The only thing relevant to Linux's success is that it's usable. 10 years or so ago, it wasn't, as IE and its mangled HTML dominated the web; after Mozilla and OpenOffice took off, and libdcss took care of DVD decryption, Linux has been pretty much on par with Windows and Mac OS for everything except specialist applications like Photoshop. Whining about market share, for me, as a user, is like crying into my beer for it being less popular than the inferior Budweiser. I'd rather just enjoy my drink.
What is interesting is that the list of "specialist" desktop applications that are not well catered for on Linux is ever-shrinking. One such application which used to be often quoted was Autocad, but Bricscad for Linux now has that covered. In reality, a combination of digikam (for digital photos) and krita (for actual raster graphics composition), or indeed the new single-window-mode of GIMP, has Photoshop covered for the vast majority of uses.
The list of desktop applications where "you can't do that on GNU/Linux" is shrinking more and more. Essentially, this former criticism of desktop GNU/Linux is now out of date, but once again people in general don't know that.
Most people will use something that works. Doesn't matter what is running underneath.
I have popcorn hour box media center, it is just a MIPS computer with a harddrive and a HDMI out, running an Embedded Linux.
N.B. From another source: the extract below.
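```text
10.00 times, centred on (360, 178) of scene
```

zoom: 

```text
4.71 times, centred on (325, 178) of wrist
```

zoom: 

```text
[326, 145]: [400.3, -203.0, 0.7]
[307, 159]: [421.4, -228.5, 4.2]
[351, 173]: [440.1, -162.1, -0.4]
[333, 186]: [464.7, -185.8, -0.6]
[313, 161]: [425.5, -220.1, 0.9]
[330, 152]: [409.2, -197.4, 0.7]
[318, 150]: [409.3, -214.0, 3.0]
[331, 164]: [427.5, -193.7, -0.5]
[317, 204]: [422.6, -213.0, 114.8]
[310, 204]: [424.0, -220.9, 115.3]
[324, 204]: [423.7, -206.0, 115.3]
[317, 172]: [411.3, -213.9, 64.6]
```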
Whether it runs Linux or not isn't really important to me, in fact the only reason I know it runs Linux is because someone told me.
HTC desire, If I didn't know that Android was built on top of Linux I wouldn't know from using it.
Both of these devices have their own custom UI running on top of Linux, I don't see "Linux" anywhere, I don't see the userland or any of the application. I am presented with the UI that lets me use the device as it was intended.





Member since:
2005-07-06
Hence the huge success that Linux enjoyed on netbooks... :-)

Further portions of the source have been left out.